_WHAT TO DO_: Search the listing for the string "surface" and copy every line that contains it.

┏━━

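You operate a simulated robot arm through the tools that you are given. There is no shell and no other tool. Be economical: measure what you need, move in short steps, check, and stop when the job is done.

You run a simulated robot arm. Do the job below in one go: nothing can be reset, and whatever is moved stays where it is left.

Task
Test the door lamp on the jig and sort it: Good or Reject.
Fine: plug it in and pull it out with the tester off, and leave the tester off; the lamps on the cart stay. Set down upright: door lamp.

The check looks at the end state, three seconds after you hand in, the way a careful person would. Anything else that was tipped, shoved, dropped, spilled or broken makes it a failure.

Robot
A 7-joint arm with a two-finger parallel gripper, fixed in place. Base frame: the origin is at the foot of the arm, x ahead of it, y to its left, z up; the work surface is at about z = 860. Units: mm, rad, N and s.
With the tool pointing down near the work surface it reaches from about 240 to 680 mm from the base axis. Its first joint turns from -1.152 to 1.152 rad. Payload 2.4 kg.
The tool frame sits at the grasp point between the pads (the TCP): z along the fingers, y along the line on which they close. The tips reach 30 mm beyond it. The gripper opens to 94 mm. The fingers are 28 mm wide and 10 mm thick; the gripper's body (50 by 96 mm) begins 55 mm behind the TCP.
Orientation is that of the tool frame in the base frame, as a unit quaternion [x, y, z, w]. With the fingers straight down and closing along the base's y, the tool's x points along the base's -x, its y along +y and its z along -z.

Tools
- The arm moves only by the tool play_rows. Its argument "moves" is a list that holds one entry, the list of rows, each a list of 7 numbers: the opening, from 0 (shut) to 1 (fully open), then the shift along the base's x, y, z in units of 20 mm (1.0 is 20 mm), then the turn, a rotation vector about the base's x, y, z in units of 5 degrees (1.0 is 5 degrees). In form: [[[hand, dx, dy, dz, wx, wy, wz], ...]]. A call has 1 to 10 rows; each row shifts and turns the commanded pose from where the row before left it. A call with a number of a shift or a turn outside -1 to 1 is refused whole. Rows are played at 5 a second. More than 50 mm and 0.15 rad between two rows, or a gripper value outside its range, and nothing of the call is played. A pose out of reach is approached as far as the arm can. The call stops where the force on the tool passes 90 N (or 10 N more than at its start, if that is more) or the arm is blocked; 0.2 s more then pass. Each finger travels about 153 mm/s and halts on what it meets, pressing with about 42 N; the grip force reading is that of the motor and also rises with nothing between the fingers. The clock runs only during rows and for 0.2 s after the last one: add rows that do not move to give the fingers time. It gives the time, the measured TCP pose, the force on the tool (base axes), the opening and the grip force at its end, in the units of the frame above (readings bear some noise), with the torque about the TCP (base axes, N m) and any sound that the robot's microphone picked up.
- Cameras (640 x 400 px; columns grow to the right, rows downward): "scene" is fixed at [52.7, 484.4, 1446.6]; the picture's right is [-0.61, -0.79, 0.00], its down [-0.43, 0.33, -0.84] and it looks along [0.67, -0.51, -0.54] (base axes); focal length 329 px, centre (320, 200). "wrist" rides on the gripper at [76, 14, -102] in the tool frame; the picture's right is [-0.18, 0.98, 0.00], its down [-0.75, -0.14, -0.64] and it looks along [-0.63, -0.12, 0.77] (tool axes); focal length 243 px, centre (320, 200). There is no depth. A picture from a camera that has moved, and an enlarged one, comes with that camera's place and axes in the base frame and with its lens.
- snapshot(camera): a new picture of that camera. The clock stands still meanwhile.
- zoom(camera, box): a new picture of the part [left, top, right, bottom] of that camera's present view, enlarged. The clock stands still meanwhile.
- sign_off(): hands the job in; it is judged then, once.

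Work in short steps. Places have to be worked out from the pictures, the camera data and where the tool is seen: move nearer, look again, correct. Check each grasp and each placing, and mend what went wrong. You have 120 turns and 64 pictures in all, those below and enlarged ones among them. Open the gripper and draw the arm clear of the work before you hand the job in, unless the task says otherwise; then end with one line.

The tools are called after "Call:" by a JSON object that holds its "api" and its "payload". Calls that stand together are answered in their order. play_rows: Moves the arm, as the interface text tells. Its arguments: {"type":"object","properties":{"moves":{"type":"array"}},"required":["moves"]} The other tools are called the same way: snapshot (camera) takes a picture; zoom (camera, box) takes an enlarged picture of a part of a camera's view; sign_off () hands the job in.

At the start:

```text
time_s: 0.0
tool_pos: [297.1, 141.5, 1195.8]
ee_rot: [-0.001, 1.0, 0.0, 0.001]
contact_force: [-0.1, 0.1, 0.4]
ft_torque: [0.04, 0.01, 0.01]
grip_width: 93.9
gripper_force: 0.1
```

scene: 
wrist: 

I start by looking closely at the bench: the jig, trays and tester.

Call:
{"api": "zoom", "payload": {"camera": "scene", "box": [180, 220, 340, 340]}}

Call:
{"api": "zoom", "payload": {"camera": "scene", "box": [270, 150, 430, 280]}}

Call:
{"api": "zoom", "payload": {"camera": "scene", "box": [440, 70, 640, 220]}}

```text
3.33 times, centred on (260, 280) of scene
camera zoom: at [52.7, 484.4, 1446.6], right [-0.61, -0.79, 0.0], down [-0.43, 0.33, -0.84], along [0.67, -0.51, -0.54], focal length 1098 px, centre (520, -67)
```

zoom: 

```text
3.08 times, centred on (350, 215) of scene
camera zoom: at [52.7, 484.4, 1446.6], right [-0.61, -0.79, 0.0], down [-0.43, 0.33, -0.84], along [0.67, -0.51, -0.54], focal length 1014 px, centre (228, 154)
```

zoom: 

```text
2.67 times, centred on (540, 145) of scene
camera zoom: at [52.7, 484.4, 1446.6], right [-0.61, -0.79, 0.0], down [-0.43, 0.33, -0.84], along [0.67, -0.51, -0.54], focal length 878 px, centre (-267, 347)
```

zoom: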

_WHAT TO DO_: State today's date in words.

┗━━

_SOLUTION FOR THIS TASK_:
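A 7-joint arm with a two-finger parallel gripper, fixed in place. Base frame: the origin is at the foot of the arm, x ahead of it, y to its left, z up; the work surface is at about z = 860. Units: mm, rad, N and s.
With the tool pointing down near the work surface it reaches from about 240 to 680 mm from the base axis. Its first joint turns from -1.152 to 1.152 rad. Payload 2.4 kg.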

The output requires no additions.